→ Passage given:
Large Business Depreciation Deductions Still Available for 2013

Many advisors in the tax professional community thought 2013 bring lower depreciation deductions for capital purchases.  Congress surprised most “experts” by maintaining the generous depreciation write-offs that existed in 2012 and prior years.  Below is a rundown of the more significant deductions available:

Section 179 deductions increased for 2013 – Section 179 of the Internal Revenue Code allows eligible businesses to write off their equipment and software purchases in their entirety in the year of purchase instead of depreciating it over several years.  This provides a better matching of the cash outlay for the purchase to the deduction for businesses who buy their equipment instead of financing it.  Section 179 can be utilized for $ 500,000 worth of purchases in 2013.  This large deduction is scheduled to drop to $ 25,000 for 2014.  Please note that 179 can not be used to increase a loss so you must have a profit before you get any current benefit from the election.

→ Given material:

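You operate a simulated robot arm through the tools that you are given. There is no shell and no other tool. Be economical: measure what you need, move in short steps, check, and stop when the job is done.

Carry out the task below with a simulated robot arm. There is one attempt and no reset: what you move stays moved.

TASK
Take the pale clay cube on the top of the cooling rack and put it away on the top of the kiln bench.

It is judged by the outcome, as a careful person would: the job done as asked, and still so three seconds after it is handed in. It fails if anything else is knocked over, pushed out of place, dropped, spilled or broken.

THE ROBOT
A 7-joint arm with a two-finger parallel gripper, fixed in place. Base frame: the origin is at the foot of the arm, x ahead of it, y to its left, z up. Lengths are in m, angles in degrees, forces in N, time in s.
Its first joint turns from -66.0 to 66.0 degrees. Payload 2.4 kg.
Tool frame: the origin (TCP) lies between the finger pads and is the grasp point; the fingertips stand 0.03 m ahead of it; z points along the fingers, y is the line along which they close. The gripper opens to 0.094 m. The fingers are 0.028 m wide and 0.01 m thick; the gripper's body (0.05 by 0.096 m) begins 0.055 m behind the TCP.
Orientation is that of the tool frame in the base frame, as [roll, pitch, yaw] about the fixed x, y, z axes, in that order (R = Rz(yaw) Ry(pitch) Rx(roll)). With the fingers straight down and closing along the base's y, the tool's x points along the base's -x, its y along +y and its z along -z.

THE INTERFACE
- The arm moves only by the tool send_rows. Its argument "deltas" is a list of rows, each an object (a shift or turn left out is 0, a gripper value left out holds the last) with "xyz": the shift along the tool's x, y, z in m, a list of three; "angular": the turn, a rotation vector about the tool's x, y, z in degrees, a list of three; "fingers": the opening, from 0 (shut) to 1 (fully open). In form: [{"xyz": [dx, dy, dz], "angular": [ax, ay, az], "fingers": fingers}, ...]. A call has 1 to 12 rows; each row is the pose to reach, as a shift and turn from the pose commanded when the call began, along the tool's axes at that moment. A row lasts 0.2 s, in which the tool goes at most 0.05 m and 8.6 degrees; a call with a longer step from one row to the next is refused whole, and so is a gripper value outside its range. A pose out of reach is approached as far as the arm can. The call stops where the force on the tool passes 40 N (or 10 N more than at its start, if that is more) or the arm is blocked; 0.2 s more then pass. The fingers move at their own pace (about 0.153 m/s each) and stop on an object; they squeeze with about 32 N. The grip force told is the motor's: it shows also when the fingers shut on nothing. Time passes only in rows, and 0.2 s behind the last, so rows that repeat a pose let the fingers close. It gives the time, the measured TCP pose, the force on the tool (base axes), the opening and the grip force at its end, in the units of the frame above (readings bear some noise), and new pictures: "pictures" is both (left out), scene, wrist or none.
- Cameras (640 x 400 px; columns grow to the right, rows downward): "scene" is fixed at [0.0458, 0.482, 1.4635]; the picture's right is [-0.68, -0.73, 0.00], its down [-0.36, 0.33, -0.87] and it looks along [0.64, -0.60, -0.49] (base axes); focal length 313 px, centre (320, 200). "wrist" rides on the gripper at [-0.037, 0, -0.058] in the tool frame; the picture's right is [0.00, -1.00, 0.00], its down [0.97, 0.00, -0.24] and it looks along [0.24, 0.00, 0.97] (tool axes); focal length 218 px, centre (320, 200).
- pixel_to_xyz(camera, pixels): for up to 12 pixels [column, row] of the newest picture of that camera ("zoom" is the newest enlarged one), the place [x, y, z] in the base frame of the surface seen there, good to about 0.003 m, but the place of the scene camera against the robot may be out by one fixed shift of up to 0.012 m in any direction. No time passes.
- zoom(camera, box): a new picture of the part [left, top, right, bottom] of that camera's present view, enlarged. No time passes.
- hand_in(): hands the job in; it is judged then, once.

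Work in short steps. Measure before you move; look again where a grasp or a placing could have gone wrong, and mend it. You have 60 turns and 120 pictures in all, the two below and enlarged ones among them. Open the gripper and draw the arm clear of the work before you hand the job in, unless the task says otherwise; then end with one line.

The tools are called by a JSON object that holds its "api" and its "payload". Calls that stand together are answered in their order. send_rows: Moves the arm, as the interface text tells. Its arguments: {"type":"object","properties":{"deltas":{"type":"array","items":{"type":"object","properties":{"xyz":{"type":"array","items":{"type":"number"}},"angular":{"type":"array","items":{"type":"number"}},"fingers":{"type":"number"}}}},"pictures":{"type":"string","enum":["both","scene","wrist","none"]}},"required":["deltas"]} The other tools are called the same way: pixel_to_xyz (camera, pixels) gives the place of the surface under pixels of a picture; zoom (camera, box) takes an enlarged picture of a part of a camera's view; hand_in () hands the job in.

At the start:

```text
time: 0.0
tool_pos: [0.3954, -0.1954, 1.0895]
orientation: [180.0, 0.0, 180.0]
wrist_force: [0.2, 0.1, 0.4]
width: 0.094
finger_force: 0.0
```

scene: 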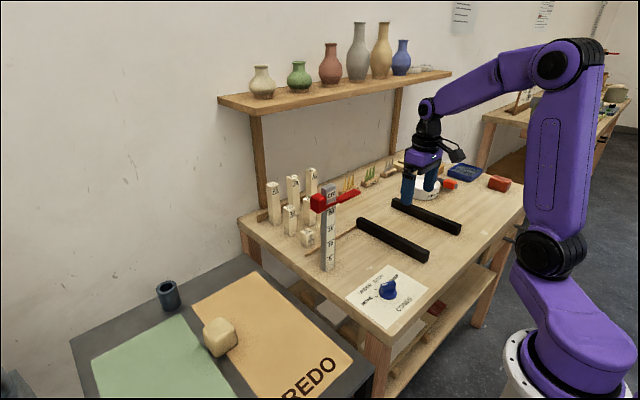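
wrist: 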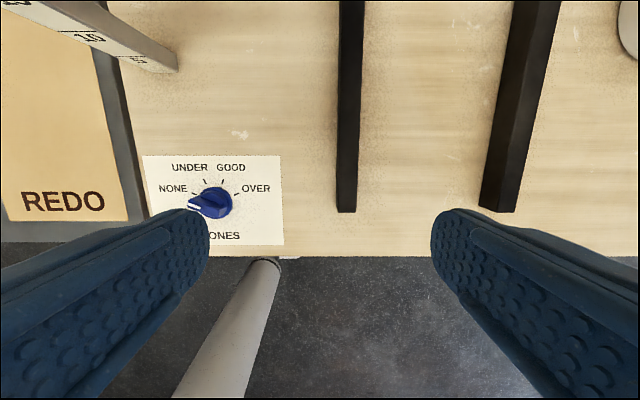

→ Problem details:
Retype the section of the passage given that opens with "Section 179 deductions" and closes with "from the election.".

→ The result:
Section 179 deductions increased for 2013 – Section 179 of the Internal Revenue Code allows eligible businesses to write off their equipment and software purchases in their entirety in the year of purchase instead of depreciating it over several years.  This provides a better matching of the cash outlay for the purchase to the deduction for businesses who buy their equipment instead of financing it.  Section 179 can be utilized for $ 500,000 worth of purchases in 2013.  This large deduction is scheduled to drop to $ 25,000 for 2014.  Please note that 179 can not be used to increase a loss so you must have a profit before you get any current benefit from the election.